* _PROVIDED DATA_
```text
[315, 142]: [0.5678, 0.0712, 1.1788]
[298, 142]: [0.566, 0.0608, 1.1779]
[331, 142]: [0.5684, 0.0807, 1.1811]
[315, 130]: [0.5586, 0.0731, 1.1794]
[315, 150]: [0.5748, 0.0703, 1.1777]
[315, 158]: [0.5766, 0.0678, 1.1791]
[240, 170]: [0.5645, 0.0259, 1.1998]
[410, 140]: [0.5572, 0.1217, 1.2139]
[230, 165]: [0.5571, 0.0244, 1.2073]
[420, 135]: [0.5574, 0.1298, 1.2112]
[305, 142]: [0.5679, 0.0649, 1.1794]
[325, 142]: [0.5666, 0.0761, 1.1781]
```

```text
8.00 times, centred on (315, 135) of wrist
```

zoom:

* _TASK_
Retype the material in full, character for character.

* _ANSWER FOR THIS EXERCISE_
```text
[315, 142]: [0.5678, 0.0712, 1.1788]
[298, 142]: [0.566, 0.0608, 1.1779]
[331, 142]: [0.5684, 0.0807, 1.1811]
[315, 130]: [0.5586, 0.0731, 1.1794]
[315, 150]: [0.5748, 0.0703, 1.1777]
[315, 158]: [0.5766, 0.0678, 1.1791]
[240, 170]: [0.5645, 0.0259, 1.1998]
[410, 140]: [0.5572, 0.1217, 1.2139]
[230, 165]: [0.5571, 0.0244, 1.2073]
[420, 135]: [0.5574, 0.1298, 1.2112]
[305, 142]: [0.5679, 0.0649, 1.1794]
[325, 142]: [0.5666, 0.0761, 1.1781]
```

```text
8.00 times, centred on (315, 135) of wrist
```

zoom:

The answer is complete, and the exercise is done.